■ **Exercise objective**:
Work through the entries below and report how many lines include "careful". The number alone is the answer.

>> Begin Extracted information

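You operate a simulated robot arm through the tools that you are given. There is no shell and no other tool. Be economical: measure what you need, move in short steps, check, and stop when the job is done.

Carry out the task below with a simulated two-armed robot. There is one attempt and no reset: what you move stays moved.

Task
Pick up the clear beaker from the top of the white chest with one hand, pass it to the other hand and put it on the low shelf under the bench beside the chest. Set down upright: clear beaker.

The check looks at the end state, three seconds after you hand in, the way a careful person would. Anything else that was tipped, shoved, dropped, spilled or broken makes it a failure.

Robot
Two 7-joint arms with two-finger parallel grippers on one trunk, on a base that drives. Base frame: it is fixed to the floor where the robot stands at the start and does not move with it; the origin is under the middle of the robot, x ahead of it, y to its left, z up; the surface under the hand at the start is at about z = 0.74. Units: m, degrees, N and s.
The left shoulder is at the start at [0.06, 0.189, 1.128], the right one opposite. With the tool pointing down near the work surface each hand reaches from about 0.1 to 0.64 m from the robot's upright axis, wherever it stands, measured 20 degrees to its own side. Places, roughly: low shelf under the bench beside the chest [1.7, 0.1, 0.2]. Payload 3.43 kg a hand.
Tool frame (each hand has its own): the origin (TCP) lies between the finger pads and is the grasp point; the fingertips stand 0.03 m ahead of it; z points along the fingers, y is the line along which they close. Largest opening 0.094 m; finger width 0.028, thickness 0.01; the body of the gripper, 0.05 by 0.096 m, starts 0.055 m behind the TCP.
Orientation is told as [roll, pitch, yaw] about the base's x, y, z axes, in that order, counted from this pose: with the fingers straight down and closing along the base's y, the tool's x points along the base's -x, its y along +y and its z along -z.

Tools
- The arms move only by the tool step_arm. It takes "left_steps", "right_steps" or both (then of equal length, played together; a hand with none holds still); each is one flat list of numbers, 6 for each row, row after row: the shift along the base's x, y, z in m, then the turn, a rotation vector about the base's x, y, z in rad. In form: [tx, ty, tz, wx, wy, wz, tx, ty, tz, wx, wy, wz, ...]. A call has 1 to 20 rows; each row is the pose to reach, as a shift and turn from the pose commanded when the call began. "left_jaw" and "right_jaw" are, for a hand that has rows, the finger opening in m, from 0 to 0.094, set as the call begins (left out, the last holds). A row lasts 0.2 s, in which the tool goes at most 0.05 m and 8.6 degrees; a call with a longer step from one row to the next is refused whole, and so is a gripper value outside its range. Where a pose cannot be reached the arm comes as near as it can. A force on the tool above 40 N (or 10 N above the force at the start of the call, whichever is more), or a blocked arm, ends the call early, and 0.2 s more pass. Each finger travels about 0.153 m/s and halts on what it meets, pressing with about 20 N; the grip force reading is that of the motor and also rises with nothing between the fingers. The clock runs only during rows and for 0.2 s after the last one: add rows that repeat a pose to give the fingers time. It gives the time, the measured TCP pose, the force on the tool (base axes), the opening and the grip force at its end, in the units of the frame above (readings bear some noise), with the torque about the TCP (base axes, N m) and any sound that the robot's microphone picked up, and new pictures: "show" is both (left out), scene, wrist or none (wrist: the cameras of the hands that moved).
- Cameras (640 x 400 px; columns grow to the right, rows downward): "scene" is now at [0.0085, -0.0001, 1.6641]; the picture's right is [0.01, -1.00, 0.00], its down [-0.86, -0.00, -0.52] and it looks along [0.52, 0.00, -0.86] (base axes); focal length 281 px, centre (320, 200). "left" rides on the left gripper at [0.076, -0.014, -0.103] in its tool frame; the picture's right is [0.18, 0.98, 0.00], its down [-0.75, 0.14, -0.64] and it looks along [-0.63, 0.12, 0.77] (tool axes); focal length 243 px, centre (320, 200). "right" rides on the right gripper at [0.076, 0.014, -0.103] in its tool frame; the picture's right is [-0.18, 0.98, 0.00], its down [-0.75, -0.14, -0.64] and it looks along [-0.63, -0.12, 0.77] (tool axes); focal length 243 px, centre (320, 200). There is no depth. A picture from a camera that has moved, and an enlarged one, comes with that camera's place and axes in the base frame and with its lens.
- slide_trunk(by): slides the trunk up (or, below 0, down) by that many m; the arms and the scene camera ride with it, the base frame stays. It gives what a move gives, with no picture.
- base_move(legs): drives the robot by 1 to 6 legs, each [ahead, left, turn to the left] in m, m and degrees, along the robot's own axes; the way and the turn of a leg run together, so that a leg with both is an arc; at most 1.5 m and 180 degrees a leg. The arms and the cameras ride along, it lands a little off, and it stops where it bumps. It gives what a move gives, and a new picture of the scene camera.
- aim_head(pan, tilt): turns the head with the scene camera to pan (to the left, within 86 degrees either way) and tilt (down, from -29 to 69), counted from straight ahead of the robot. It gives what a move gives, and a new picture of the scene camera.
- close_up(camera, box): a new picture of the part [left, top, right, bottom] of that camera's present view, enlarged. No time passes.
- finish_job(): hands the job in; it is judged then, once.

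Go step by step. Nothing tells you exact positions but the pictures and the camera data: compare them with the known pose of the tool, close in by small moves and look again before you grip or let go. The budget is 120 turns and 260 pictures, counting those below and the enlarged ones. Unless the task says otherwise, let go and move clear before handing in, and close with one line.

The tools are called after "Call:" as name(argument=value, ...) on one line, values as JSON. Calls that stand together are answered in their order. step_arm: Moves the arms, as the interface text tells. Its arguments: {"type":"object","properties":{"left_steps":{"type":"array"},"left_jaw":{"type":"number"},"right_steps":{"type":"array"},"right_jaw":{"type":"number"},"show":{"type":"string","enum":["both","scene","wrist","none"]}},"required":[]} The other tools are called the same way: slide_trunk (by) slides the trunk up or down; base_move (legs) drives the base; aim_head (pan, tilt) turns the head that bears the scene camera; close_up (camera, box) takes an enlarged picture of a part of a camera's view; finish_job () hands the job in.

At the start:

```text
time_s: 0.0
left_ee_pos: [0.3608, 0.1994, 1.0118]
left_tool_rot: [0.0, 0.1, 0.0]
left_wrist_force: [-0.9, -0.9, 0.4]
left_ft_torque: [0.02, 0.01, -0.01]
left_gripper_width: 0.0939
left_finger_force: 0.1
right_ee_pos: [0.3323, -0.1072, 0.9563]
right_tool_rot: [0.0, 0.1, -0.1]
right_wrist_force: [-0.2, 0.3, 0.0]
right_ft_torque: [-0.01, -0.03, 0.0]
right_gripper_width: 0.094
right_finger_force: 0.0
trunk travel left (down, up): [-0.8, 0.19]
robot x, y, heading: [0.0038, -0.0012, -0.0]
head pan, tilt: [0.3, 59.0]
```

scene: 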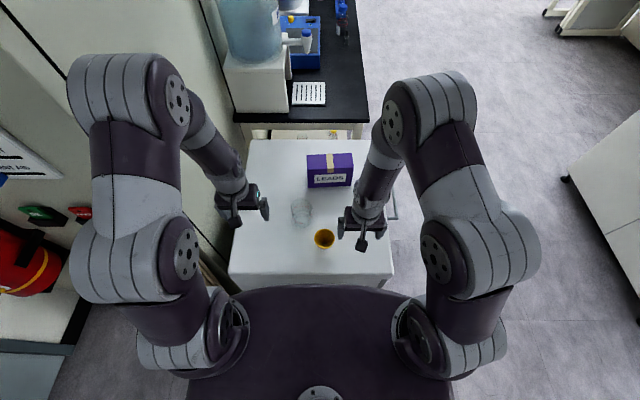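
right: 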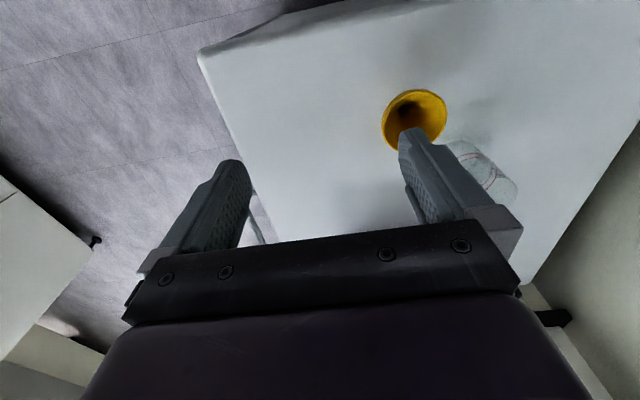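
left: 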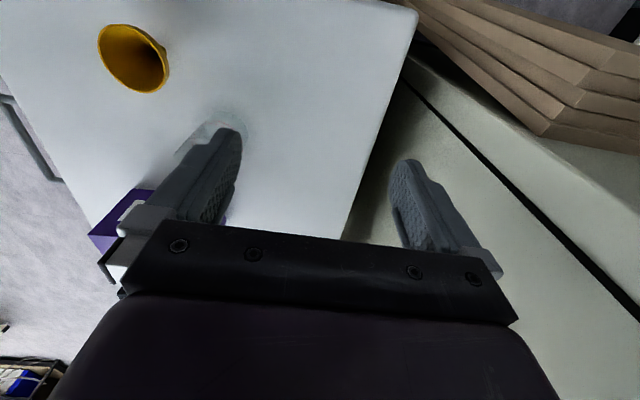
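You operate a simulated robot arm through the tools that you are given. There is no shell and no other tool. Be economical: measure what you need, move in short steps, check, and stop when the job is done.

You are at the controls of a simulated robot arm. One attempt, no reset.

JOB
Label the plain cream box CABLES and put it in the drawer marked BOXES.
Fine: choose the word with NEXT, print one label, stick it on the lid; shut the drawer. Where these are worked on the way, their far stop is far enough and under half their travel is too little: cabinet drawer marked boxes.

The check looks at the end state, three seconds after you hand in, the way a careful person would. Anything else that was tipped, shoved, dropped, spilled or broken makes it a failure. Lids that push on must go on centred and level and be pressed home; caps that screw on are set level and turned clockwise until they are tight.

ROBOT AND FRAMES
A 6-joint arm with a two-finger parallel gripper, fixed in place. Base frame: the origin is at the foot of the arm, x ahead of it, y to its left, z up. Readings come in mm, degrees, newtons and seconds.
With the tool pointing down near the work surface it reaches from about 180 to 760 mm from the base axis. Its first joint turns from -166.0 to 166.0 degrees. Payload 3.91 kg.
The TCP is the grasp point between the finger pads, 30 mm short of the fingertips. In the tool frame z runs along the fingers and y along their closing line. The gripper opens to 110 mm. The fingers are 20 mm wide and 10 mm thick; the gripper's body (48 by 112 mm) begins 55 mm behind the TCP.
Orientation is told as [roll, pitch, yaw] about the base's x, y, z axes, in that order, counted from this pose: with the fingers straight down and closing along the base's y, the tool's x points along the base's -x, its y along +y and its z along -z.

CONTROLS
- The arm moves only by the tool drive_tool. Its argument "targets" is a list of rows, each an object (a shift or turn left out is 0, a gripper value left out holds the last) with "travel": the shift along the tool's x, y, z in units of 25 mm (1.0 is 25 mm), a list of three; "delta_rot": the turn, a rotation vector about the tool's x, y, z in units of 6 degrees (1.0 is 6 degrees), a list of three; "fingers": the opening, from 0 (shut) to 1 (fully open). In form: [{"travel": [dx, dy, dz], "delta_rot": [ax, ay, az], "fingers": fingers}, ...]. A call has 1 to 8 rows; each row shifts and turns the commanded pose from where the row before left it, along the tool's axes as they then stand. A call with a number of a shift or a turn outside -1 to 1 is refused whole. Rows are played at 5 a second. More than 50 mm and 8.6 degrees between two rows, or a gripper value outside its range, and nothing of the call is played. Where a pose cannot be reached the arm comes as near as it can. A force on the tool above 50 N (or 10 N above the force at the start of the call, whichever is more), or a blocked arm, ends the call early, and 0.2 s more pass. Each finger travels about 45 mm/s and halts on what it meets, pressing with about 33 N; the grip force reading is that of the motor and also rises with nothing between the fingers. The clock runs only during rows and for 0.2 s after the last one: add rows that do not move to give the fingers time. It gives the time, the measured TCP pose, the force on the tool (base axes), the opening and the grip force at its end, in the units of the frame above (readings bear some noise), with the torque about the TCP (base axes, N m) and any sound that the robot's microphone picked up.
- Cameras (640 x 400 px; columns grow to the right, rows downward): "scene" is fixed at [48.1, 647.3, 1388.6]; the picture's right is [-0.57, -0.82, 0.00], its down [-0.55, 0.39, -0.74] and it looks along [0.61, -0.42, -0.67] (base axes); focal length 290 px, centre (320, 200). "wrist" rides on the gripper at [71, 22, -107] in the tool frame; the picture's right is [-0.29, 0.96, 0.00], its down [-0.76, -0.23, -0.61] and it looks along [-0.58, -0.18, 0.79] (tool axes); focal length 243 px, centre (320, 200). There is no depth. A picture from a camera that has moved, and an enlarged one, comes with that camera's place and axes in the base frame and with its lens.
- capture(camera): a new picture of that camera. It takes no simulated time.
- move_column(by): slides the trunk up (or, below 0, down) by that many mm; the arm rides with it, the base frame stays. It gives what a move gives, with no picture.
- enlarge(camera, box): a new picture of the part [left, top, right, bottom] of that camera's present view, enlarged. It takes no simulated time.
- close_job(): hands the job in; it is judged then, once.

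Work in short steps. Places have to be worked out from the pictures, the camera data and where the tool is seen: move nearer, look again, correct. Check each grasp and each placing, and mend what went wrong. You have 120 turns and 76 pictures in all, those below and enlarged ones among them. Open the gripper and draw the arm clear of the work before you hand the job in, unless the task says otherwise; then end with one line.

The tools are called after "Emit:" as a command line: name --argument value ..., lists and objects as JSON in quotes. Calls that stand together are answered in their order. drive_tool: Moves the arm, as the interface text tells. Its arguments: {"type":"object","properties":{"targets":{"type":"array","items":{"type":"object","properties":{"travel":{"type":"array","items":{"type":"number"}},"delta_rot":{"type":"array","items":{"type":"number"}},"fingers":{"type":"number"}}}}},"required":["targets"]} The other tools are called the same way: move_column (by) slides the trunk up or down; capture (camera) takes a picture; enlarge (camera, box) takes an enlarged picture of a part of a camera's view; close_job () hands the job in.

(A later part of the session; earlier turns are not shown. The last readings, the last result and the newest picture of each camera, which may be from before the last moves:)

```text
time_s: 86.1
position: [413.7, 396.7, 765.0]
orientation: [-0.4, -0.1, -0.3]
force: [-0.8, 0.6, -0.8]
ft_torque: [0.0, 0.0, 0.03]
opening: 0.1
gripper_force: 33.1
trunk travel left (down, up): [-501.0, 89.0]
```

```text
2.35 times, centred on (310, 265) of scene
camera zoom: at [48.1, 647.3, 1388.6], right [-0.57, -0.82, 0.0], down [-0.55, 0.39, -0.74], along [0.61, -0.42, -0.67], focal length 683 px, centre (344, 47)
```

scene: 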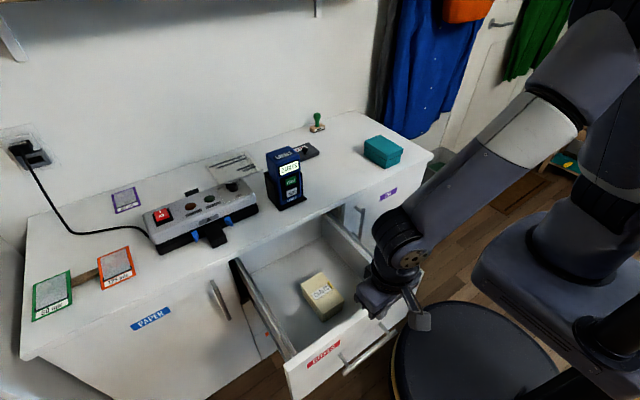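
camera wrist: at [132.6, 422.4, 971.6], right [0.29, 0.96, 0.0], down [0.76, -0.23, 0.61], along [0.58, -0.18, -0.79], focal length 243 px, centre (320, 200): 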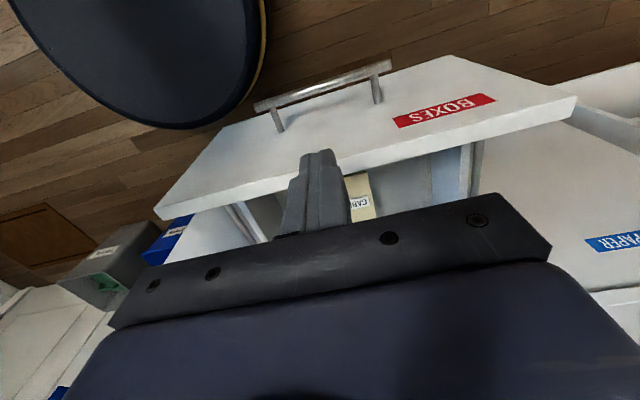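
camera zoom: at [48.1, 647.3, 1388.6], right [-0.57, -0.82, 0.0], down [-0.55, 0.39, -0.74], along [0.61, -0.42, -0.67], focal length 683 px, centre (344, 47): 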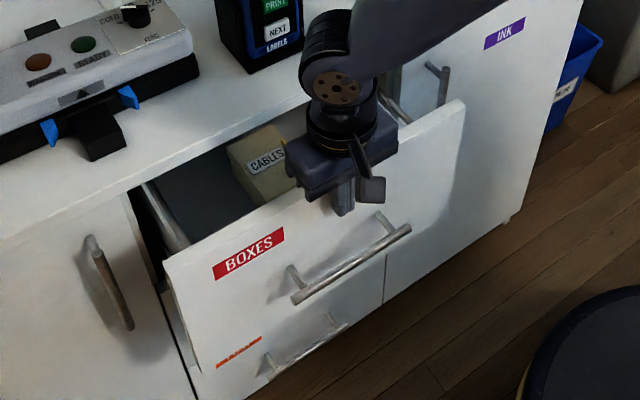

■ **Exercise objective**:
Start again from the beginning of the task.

>> End Extracted information

■ **Result for this task**:
2